* [Data listing]:
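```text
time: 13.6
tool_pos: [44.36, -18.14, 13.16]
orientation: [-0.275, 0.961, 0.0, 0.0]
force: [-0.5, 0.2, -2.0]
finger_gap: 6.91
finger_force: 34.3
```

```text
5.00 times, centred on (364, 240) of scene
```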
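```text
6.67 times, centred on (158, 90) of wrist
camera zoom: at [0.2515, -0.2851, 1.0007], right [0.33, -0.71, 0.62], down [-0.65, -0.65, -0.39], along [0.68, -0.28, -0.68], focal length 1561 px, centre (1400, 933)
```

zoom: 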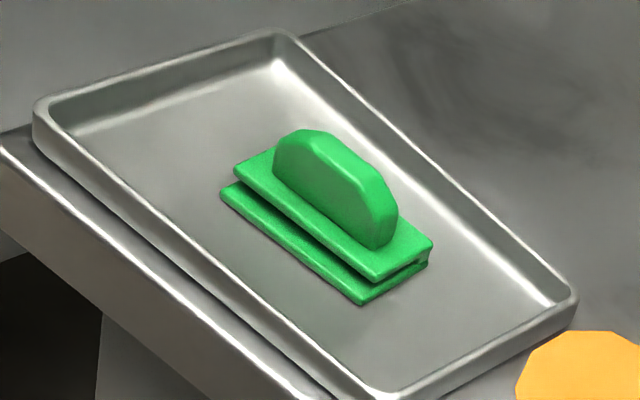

* [Aim]: Transcribe the records above exactly, omitting every picture they contain.

* [The response]:
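```text
time: 13.6
tool_pos: [44.36, -18.14, 13.16]
orientation: [-0.275, 0.961, 0.0, 0.0]
force: [-0.5, 0.2, -2.0]
finger_gap: 6.91
finger_force: 34.3
```

```text
5.00 times, centred on (364, 240) of scene
```
```text
6.67 times, centred on (158, 90) of wrist
camera zoom: at [0.2515, -0.2851, 1.0007], right [0.33, -0.71, 0.62], down [-0.65, -0.65, -0.39], along [0.68, -0.28, -0.68], focal length 1561 px, centre (1400, 933)
```

zoom: 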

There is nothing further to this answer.